● What to do
I need one stretch of the text segment verbatim, from "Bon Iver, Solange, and" to "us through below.".

— START Text segment —

Bon Iver, Solange, and Danny Brown all released albums this week. Say that aloud to yourself and then feel sorry for all of the bloggers in your life who haven’t slept a fucking wink. We do it all for you. So, if you haven’t read our conversation with Solange, or the Premature Evaluation on A Seat At The Table, OR the Premature Evaluation on Bon Iver’s new album, let alone our Danny Brown cover story… you’ve got a lot of catching up to do. We also reflected on Jenny Hval’s Blood Bitch, and paid tribute to Temple Of The Dog on their 25th anniversary. It has been a great week for features, and we’re proud as hell, but now it’s time to chill out for the weekend. Check out the songs that got us through below.

— END Text segment —
— START Records shown —

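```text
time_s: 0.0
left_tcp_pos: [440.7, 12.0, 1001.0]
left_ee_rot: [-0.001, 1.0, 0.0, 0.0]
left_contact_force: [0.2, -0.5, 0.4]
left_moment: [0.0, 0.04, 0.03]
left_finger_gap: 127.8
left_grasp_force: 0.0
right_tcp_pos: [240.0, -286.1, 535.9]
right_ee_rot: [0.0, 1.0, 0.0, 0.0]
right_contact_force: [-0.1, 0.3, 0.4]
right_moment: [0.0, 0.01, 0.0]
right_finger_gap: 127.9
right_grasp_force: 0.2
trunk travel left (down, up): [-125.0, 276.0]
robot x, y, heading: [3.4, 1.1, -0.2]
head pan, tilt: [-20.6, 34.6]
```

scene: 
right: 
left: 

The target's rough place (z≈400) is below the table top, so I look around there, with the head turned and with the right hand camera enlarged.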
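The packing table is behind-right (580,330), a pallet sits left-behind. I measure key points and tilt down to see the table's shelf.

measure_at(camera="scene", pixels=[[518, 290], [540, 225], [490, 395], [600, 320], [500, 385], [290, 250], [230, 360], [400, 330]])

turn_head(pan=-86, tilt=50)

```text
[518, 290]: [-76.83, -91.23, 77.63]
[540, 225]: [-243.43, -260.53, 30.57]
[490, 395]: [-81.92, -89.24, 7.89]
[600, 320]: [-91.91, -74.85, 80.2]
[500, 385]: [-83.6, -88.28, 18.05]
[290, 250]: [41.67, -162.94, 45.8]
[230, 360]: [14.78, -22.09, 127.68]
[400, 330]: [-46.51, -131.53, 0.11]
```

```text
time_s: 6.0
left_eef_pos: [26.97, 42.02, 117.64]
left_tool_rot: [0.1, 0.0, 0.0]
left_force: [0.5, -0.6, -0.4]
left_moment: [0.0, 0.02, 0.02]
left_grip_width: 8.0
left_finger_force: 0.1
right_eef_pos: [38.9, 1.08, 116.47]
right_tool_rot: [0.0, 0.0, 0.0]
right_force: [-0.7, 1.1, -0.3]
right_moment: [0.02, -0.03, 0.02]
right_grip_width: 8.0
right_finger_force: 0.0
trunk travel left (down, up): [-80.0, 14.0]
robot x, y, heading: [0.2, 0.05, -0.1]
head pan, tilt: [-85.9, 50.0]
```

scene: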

— END Records shown —

● Task response
Bon Iver, Solange, and Danny Brown all released albums this week. Say that aloud to yourself and then feel sorry for all of the bloggers in your life who haven’t slept a fucking wink. We do it all for you. So, if you haven’t read our conversation with Solange, or the Premature Evaluation on A Seat At The Table, OR the Premature Evaluation on Bon Iver’s new album, let alone our Danny Brown cover story… you’ve got a lot of catching up to do. We also reflected on Jenny Hval’s Blood Bitch, and paid tribute to Temple Of The Dog on their 25th anniversary. It has been a great week for features, and we’re proud as hell, but now it’s time to chill out for the weekend. Check out the songs that got us through below.